The Jones Falls is still healthy enough to support trout upstream in Baltimore County. But its waters are badly degraded inside the city by sewage leaks and storm-water runoff that is laden with oil, silt, dog droppings, lawn fertilizers and toxic chemicals. The stream finally flows through concrete culverts under downtown streets and buildings for about two miles before emptying into the Inner Harbor.
A spokeswoman for the city's Recreation and Parks Department said that she knew nothing about the zoo manure problem. All the agency's top officials were off yesterday.
In addition to citing the city, the state gave the zoo 10 days to report on a plan to prevent manure from winding up in the stream, Mr. Goheen said. That report was due yesterday.
"We understand it's Christmastime," Mr. Goheen said. "We're looking to get something by early next week."
Zoo Director Brian A. Rutledge could not be reached yesterday for comment. A spokeswoman said that she was not aware of the manure problem or what steps are being taken to correct it.
The zoo, which is run by a nonprofit corporation, has arranged with the city to dispose of its manure at Camp Small, according to Karen Fulton, associate mammal curator. She said that she had no idea how much waste is generated by the zoo's 402 animals and 658 birds.
"It just keeps us real busy," she said. So busy that one zoo employee spends his entire week at the wheel of a 1-ton dump truck, hauling 20 loads of droppings and soiled straw collected from the animal compounds and bird cages to Camp Small, Ms.
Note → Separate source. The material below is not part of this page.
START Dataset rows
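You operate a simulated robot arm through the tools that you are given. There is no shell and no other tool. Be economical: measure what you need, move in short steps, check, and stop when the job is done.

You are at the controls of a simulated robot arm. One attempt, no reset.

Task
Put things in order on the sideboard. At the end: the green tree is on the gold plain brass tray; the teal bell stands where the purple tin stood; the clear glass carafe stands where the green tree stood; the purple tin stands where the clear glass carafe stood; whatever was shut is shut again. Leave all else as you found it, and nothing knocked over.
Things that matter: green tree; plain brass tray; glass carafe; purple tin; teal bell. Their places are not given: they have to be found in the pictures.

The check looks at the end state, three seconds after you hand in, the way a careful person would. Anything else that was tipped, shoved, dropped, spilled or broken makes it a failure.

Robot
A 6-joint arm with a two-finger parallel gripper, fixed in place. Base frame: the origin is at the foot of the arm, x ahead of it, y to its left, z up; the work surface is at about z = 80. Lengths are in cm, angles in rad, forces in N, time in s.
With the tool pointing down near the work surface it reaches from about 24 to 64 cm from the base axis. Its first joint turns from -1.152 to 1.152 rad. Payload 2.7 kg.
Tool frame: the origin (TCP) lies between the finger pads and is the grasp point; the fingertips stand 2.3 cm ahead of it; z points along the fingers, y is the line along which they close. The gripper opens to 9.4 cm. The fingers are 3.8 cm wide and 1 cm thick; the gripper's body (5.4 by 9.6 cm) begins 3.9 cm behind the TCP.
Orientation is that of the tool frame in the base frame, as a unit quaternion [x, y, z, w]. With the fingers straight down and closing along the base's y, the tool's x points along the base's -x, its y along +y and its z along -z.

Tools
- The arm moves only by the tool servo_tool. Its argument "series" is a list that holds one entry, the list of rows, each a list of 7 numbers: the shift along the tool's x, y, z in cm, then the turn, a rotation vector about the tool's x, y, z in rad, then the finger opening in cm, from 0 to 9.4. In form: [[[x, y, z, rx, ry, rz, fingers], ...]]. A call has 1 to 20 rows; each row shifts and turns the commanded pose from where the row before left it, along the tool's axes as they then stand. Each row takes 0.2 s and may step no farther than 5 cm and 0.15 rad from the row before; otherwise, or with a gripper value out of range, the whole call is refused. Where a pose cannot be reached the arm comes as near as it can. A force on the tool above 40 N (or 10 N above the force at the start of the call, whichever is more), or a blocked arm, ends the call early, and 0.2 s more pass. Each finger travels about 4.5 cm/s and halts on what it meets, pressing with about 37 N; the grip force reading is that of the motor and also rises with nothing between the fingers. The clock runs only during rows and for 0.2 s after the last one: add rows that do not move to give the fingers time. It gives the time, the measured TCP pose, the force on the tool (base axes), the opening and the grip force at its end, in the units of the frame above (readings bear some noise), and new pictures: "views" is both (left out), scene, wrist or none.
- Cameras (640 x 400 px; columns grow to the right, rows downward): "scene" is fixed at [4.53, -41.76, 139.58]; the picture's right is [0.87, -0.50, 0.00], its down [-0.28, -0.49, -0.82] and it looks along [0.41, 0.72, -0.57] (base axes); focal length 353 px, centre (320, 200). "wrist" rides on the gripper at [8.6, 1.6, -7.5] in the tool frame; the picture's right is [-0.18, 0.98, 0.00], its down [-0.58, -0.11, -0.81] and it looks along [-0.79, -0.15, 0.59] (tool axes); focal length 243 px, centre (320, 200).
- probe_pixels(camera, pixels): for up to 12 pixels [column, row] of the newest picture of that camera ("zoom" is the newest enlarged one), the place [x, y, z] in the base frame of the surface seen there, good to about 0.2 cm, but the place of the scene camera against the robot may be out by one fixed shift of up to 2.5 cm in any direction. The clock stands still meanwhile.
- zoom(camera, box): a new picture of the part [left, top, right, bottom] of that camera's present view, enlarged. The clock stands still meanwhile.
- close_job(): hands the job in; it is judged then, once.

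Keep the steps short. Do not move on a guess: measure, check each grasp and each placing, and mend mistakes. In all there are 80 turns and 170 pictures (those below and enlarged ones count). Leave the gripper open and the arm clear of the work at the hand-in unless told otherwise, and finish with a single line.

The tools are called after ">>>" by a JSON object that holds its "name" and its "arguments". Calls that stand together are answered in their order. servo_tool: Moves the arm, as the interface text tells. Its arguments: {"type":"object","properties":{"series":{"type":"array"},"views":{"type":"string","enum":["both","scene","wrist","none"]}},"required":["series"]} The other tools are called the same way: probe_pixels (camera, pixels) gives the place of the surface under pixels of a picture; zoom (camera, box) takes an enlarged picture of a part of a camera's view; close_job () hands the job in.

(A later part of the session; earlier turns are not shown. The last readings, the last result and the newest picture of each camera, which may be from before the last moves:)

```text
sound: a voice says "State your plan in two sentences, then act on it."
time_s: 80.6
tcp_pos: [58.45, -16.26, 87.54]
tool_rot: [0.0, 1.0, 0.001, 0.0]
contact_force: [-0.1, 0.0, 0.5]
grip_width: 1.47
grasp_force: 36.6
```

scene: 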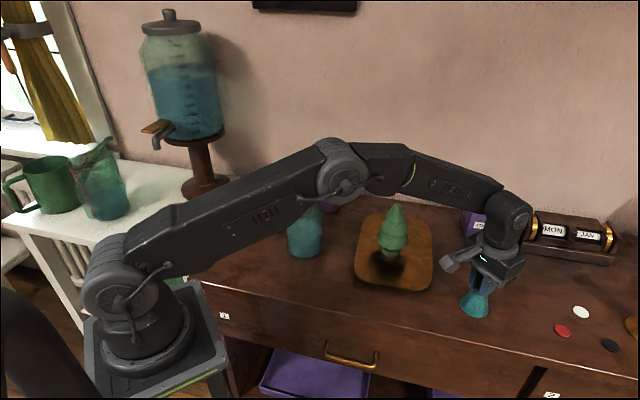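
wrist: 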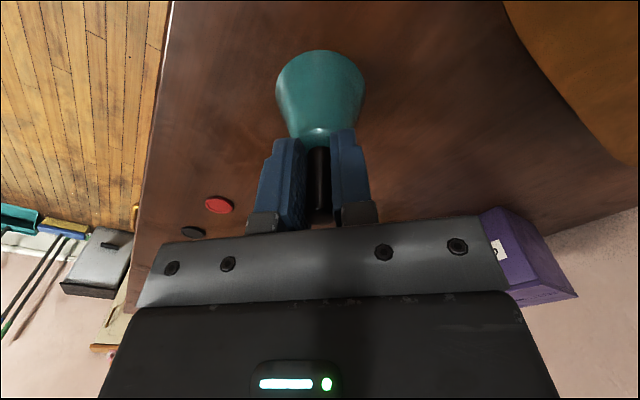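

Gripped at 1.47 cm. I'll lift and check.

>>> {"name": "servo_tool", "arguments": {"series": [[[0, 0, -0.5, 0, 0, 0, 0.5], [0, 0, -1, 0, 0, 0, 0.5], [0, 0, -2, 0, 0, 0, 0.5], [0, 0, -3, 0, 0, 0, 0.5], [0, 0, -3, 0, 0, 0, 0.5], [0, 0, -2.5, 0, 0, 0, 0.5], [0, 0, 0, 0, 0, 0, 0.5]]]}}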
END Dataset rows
Fulton said.
"It is surprising how much manure animals can produce," said Lamonte Garber, a farm specialist with the Chesapeake Bay Foundation in Harrisburg, Pa. "An average Holstein dairy cow produces about 100 pounds a day."
AWhile zoo animals are not the same as farm livestock, their waste poses the same water pollution problems, he said, and those problems can be corrected the same way.
State officials want a structure built around the manure stockpile to prevent it from being washed into the stream, Mr. Goheen said.
Farmers raising cattle, chickens and other livestock typically are required to store manure under cover to protect it from rain and to build a dike around it to contain runoff, he said.
A low earthen berm apparently had been erected between the zoo dung heaps and the stream, said Jack Bowen, the state agency's chief of inspection and compliance, but it was insufficient to prevent rain from washing waste off the site.
Other zoos have turned their animal droppings into dollars by selling composted manure to gardeners. One company, Zoo Doo Compost Co. in Memphis, Tenn., sells 15-pound bags of processed dung from plant-eating zoo animals for $10.
But the Baltimore Zoo lacks the space and the money to establish its own composting operation, said Ms. Fulton. And while some zoos also give away or sell raw manure, she said that the Baltimore Zoo feared being sued by someone who might claim they were harmed by bacteria in the dung.
Also, she said, "it isn't worth the hassle of dealing with 15 people a day coming in and getting a garbage bag full."